The MV Oriental N will anchor off the Alang Ship Recycling Yard for inspection
The Gujarat Maritime Board (GMB) is allowing the MV Oriental N, formerly Exxon Valdez, to anchor off the Alang Ship Recycling Yard for inspection after the Customs on Thursday issued a “no objection” to its anchoring and subsequent inspection by a team of government officials.
The Gujarat Pollution Control Board (GPCB) had given its nod on Wednesday, and the vessel is expected to anchor off Alang on Friday evening.
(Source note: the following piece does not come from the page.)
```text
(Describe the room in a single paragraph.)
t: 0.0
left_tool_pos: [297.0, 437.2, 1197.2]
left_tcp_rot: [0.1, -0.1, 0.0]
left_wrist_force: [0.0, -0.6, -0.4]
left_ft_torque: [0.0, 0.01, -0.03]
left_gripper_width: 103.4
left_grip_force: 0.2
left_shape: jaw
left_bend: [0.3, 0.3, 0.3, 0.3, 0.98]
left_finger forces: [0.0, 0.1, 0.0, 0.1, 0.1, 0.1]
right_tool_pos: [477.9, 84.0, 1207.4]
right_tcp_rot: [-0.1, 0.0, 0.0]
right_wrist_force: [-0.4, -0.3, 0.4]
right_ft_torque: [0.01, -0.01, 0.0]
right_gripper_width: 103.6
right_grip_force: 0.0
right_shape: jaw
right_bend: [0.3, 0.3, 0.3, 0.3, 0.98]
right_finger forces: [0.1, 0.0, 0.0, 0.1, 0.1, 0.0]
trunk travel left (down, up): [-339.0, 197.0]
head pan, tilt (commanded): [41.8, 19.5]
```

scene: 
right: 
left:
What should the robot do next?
Separately, Delhi-based environmental activist Gopal Krishna, the petitioner in the ongoing case concerning the vessel’s entry into India for dismantling, wrote on Thursday evening to the CBI director and six Union ministers alleging the GMB’s nod is “in violation of Supreme Court orders” and that “its movement must be halted to demonstrate that Indian law enforcement agencies are not subservient to US’s ship disposal policy”.
Captain S Chadha, GMB’s port officer at Alang yard, said, “The Customs has given its no-objection certificate for inspection of the MV Oriental N. GPCB did so yesterday. The vessel is expected to arrive by tomorrow evening. It will anchor in sheltered water about three to four nautical miles from the shore, and an inspection team will most likely board and inspect it day after tomorrow.”
The matter is currently being heard in the Supreme Court following a petition by Gopal Krishna of Toxics Watch Alliance.
Krishna’s petition had asked that the Basel Convention (an international convention ratified by India) be implemented and the vessel be turned back because, he alleged, there has been no prior decontamination.
The ship, when it was Exxon Valdez, gained notoriety after it spilled estimated 2.5 lakh barrels of crude oil off Alaska in 1989. It has reportedly been an ore carrier since September 2008 and was cleared to be broken up in March 2012.
Three days ago, the Central government had told the SC that “it is the GMB which has to take a decision as to whether the ship concerned should be allowed into the concerned port for ship breaking”.
After observing that advocates for both GMB and the petitioner sought more time, the SC bench of Justices H L Gokhale and Ranjana Prakash Desai had ordered the matter to be placed “before the appropriate bench” on July 9.